***** Provided material

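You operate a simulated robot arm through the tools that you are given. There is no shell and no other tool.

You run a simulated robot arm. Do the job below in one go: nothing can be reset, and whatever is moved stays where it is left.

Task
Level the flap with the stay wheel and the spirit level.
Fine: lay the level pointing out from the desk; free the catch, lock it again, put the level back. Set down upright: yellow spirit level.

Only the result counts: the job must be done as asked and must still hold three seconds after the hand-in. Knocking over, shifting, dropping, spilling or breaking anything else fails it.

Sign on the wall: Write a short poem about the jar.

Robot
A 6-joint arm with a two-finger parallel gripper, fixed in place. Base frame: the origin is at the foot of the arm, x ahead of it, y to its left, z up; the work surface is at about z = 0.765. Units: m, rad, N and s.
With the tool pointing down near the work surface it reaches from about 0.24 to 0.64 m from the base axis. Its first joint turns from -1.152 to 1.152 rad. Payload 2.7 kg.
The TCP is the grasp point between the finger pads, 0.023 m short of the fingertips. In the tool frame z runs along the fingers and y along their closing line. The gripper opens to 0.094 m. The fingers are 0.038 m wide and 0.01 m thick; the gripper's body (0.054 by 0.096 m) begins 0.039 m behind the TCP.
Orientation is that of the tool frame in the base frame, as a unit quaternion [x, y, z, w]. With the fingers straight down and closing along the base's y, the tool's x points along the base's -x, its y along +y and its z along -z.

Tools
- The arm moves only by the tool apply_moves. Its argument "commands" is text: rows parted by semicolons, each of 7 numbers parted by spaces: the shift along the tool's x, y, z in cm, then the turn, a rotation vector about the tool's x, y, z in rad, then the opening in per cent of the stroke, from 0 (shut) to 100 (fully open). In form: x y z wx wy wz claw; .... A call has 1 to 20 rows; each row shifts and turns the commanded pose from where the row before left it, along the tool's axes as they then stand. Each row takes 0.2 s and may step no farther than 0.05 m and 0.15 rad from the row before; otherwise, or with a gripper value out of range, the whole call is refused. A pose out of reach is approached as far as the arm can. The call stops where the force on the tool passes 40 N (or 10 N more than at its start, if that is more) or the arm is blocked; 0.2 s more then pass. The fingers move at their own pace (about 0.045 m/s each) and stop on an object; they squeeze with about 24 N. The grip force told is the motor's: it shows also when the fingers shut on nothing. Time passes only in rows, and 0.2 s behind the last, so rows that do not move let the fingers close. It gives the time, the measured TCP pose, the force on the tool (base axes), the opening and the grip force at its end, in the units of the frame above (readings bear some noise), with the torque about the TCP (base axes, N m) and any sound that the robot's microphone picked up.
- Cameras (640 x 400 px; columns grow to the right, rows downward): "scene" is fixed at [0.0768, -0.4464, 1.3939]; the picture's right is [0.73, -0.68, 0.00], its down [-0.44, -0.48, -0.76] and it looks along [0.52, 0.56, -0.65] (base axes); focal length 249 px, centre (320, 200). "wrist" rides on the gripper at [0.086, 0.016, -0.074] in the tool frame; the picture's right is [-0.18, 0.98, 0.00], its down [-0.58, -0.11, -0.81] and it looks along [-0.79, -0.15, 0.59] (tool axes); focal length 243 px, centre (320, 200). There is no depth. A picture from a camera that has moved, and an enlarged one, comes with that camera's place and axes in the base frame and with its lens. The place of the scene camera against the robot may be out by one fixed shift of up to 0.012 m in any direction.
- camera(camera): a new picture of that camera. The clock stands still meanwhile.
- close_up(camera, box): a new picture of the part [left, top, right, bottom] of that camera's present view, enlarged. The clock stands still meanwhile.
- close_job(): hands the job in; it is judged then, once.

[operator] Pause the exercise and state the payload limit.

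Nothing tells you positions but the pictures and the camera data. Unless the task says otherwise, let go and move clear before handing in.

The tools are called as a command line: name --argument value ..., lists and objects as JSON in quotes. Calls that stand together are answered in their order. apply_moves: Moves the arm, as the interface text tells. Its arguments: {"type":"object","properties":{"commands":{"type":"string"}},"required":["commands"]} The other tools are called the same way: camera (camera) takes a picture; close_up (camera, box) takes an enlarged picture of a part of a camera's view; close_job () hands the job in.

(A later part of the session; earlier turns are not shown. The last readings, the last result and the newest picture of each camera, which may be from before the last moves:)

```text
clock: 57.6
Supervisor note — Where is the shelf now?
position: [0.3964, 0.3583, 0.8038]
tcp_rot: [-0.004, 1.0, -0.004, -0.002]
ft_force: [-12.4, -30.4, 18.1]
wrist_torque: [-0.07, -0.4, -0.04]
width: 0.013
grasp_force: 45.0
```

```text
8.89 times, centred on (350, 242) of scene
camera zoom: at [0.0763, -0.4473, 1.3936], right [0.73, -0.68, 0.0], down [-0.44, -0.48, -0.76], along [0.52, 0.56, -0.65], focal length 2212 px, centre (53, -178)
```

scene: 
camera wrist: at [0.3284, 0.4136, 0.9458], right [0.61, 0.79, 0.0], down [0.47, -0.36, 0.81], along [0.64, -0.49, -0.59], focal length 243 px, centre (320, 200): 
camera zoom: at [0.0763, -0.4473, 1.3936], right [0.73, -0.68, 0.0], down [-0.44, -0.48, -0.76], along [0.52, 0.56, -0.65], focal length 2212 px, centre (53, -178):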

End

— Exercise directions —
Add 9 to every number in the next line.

**********

— Exercise directions —
Find all lines with "readings" in them and copy each one.

— Solved exercise —
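- The arm moves only by the tool apply_moves. Its argument "commands" is text: rows parted by semicolons, each of 7 numbers parted by spaces: the shift along the tool's x, y, z in cm, then the turn, a rotation vector about the tool's x, y, z in rad, then the opening in per cent of the stroke, from 0 (shut) to 100 (fully open). In form: x y z wx wy wz claw; .... A call has 1 to 20 rows; each row shifts and turns the commanded pose from where the row before left it, along the tool's axes as they then stand. Each row takes 0.2 s and may step no farther than 0.05 m and 0.15 rad from the row before; otherwise, or with a gripper value out of range, the whole call is refused. A pose out of reach is approached as far as the arm can. The call stops where the force on the tool passes 40 N (or 10 N more than at its start, if that is more) or the arm is blocked; 0.2 s more then pass. The fingers move at their own pace (about 0.045 m/s each) and stop on an object; they squeeze with about 24 N. The grip force told is the motor's: it shows also when the fingers shut on nothing. Time passes only in rows, and 0.2 s behind the last, so rows that do not move let the fingers close. It gives the time, the measured TCP pose, the force on the tool (base axes), the opening and the grip force at its end, in the units of the frame above (readings bear some noise), with the torque about the TCP (base axes, N m) and any sound that the robot's microphone picked up.
(A later part of the session; earlier turns are not shown. The last readings, the last result and the newest picture of each camera, which may be from before the last moves:)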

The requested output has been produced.